Of course, like all Scripture, the book of Hebrews wasn’t just meant for that local congregation to whom it was first written.  It was meant for us.  Paul tells us in II Timothy 3:16, 17 that” all Scripture is given by inspiration of God and is profitable.”  And so it is for us.  The Lord has written it for our instruction.  And we, too, ought to consider our background and think how that impacts our Christianity and our commitment, how it may affect our perseverance in the faith.  We Americans, for instance, practice our Christianity out in a pluralistic society.  That makes us sometimes reticent to assert the absolutes of our faith.  I remember being looked at as if I had crawled out from under a rock somewhere in college when I announced that I thought that Christianity was absolute truth.  My professor just looked dumbfounded that there were some people who still existed that were not just in cartoons somewhere that believed that.  And your kids face that even more than I did when I was in college many years ago.  We need to consider how our society impacts the way we think about the Christian faith.  We live, for instance, in an age of rampant materialism and that impacts how we live our Christianity.  We also live in a day and age where the culture is breaking down.  Immorality has become acceptable.  All you have to do is listen to the pundits justify some of the things that have been going on in, you know where, for the last few weeks, and you know exactly what I mean about people justifying immorality.  I have heard some of the cleverest excuses and justifications that I have ever heard over these last few weeks.

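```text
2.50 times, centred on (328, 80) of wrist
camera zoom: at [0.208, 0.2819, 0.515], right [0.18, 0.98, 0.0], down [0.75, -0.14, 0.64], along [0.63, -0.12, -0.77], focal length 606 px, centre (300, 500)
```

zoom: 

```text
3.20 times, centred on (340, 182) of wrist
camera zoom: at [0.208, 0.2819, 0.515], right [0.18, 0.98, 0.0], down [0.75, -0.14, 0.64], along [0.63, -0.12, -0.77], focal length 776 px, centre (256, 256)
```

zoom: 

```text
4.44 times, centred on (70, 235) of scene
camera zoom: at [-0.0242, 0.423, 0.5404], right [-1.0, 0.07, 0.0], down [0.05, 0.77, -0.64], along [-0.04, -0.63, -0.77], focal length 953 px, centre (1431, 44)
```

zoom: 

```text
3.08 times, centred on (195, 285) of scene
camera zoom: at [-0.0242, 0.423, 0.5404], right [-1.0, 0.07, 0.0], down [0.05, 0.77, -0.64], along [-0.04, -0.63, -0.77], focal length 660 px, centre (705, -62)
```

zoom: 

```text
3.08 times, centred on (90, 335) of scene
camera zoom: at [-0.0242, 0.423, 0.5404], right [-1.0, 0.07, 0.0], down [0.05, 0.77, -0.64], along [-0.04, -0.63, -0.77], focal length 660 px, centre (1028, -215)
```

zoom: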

We also live in a day of selfishness and irrationalism.  We see a society breaking down.  People are mixing beliefs in America, even in traditional Christian churches.  Who would have believed, if you had said 30 years ago, that mainline denominations like Presbyterians and Methodists and Baptists would sponsor a conference in which the goddess Sophia was worshiped.  Somebody would have said, “you are stark plum nuts, you are out of your mind, you belong in Whitfield.”  And yet it’s happened, folks.  Amazing things are happening on planet Earth and here in the United States.  And so our commitment to Christ and to Christianity is under assault too.  We live in a really strange time.

Now let me just a couple of things about the author.  We don’t know who wrote Hebrews.  Some think Paul.  Paul didn’t seem to write as elegantly in his other epistles, however, as this epistle.  I will say that the theology of Hebrews looks very much like Paul.  I would suggest that whoever wrote Hebrews had studied with Paul and understood him well, because his theology is very, very much indebted to him.  Some have suggested that Barnabas might had been the one, some have suggested that Silas, another companion of Paul, and a favorite today is for people to guess that Apollos wrote Hebrews.  There are indications that the person who wrote would have perhaps been from Alexandria, because they would have known about Philo’s philosophy, would have been from a Jewish background.  The bottom line is, we don’t know.  This person simply wants to show the superiority of new covenant religion. 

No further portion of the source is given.